* _Stated problem_
Copy all of the material below exactly.

* _Provided data_
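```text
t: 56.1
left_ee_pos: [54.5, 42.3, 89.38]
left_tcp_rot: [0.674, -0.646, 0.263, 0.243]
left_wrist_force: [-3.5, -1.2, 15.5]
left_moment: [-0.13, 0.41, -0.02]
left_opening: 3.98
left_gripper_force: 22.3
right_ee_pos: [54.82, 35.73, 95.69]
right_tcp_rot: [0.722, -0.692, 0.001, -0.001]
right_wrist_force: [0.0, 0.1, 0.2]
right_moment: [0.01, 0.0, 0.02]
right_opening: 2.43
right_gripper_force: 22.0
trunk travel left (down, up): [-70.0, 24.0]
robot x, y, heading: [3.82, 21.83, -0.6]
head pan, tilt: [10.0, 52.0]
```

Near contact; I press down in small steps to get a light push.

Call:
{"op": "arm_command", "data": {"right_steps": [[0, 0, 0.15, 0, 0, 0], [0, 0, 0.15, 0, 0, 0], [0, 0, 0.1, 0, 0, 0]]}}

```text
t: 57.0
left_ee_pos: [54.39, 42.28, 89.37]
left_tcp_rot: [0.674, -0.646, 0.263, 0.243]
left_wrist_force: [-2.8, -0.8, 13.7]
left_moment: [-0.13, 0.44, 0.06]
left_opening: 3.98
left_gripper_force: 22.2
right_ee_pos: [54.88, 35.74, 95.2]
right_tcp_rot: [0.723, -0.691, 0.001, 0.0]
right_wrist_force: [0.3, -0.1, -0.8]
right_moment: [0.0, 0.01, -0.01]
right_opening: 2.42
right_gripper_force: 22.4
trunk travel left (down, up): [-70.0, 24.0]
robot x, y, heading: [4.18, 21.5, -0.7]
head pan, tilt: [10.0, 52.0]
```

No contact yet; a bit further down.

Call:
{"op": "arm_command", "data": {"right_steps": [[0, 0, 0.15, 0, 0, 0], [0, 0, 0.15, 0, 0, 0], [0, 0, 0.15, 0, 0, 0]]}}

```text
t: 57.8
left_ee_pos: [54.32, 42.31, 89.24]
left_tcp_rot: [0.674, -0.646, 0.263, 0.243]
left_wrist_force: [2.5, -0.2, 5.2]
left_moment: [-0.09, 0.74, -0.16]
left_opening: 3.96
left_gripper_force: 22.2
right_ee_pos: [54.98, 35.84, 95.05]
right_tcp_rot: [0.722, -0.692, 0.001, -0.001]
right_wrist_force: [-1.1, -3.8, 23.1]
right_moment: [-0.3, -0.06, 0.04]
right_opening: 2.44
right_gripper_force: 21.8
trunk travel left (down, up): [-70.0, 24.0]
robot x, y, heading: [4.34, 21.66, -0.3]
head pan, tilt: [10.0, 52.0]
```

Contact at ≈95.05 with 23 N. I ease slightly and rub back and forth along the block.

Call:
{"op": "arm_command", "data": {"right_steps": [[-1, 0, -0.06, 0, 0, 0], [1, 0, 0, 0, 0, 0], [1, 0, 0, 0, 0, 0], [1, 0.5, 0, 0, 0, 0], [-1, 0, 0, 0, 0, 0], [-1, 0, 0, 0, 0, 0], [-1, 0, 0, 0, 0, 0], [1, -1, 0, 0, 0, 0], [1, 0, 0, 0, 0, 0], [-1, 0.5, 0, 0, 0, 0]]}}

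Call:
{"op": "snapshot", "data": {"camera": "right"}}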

* _The output_
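```text
t: 56.1
left_ee_pos: [54.5, 42.3, 89.38]
left_tcp_rot: [0.674, -0.646, 0.263, 0.243]
left_wrist_force: [-3.5, -1.2, 15.5]
left_moment: [-0.13, 0.41, -0.02]
left_opening: 3.98
left_gripper_force: 22.3
right_ee_pos: [54.82, 35.73, 95.69]
right_tcp_rot: [0.722, -0.692, 0.001, -0.001]
right_wrist_force: [0.0, 0.1, 0.2]
right_moment: [0.01, 0.0, 0.02]
right_opening: 2.43
right_gripper_force: 22.0
trunk travel left (down, up): [-70.0, 24.0]
robot x, y, heading: [3.82, 21.83, -0.6]
head pan, tilt: [10.0, 52.0]
```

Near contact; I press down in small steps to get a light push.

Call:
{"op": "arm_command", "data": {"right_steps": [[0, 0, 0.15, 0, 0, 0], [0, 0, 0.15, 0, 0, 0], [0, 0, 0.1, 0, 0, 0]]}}

```text
t: 57.0
left_ee_pos: [54.39, 42.28, 89.37]
left_tcp_rot: [0.674, -0.646, 0.263, 0.243]
left_wrist_force: [-2.8, -0.8, 13.7]
left_moment: [-0.13, 0.44, 0.06]
left_opening: 3.98
left_gripper_force: 22.2
right_ee_pos: [54.88, 35.74, 95.2]
right_tcp_rot: [0.723, -0.691, 0.001, 0.0]
right_wrist_force: [0.3, -0.1, -0.8]
right_moment: [0.0, 0.01, -0.01]
right_opening: 2.42
right_gripper_force: 22.4
trunk travel left (down, up): [-70.0, 24.0]
robot x, y, heading: [4.18, 21.5, -0.7]
head pan, tilt: [10.0, 52.0]
```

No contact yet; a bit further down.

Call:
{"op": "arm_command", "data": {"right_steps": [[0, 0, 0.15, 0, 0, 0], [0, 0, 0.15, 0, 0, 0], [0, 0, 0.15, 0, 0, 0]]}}

```text
t: 57.8
left_ee_pos: [54.32, 42.31, 89.24]
left_tcp_rot: [0.674, -0.646, 0.263, 0.243]
left_wrist_force: [2.5, -0.2, 5.2]
left_moment: [-0.09, 0.74, -0.16]
left_opening: 3.96
left_gripper_force: 22.2
right_ee_pos: [54.98, 35.84, 95.05]
right_tcp_rot: [0.722, -0.692, 0.001, -0.001]
right_wrist_force: [-1.1, -3.8, 23.1]
right_moment: [-0.3, -0.06, 0.04]
right_opening: 2.44
right_gripper_force: 21.8
trunk travel left (down, up): [-70.0, 24.0]
robot x, y, heading: [4.34, 21.66, -0.3]
head pan, tilt: [10.0, 52.0]
```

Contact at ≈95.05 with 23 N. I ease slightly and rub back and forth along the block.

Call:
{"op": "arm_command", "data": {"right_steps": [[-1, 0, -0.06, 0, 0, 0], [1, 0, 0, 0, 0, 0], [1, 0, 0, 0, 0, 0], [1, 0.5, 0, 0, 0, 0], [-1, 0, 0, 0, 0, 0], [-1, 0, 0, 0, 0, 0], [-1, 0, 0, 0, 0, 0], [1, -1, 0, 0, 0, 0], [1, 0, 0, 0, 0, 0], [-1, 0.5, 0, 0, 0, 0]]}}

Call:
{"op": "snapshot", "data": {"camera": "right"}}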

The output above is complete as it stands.